Almost sounds like sgp was trying to meridian flip. Do you have the mount settings in sgp set correctly?

Optics change, but unrelated to each other. I setup everything in advance with “framing & mosaic”, solved and imaged at F2.0. A month later I did the same exact process for F5.4 on a different object, which could not solve.

Question, is the solving dependent on pixel on the asec/pixel used in “framing & mosaic”? I assume it’s just looking for a location.

John, I took me a long time to figure out how to get SGP to prompt me to rotate which it does after a solve. I’m not getting that far, it can’t solve, to tell me. It was just by chance that it was very close. I haven’t calculated how far off.

I always have it slew to first. I just says it failed.
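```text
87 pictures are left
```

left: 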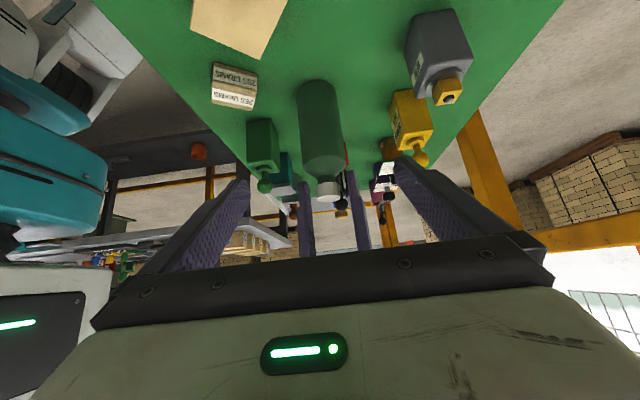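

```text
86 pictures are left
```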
You need the correct scale or else the resolution/FOV won’t match, set the correct scale it will will probably work 100%

Sorry, been away for a bit. The Frame and Mosaic scale and camera angle gets populated from the camera module in the equipment profile. If you change from one optic to another you need to create a different profile that takes in to account the difference in the scale. Probably won’t solve if the scale is different. You can either calculate the scale, or take an image and look at the FITs header for the actual scale. Also be sure to be in focus before a plate solve! To be prompted for the camera angle you need to have the “manual rotator” connected, and be sure to have the camera at the zero angle position and calibrate the manual rotator to the zero position. Then when you rotate your target frame in the frame and mosaic window to get the target framed the way you like SGP will know to tell you how far to move the camera to the proper angle when you plate solve. If you then later move the camera to some other angle and you didn’t change the angle setting in the camera equipment profile, you probably won’t be able to plate solve. At least that’s what I have found. After an imaging session I always reset the camera to the zero position, and re-calibrate the manual rotator back to zero. Also, I have found that if I try to plate solve out of PARK it sometimes fails unless I populate the current RA/DEC of the scope in the frame and mosaic window (top of window, under OTHER).
Well that’s all I can think of for now, hope it helps!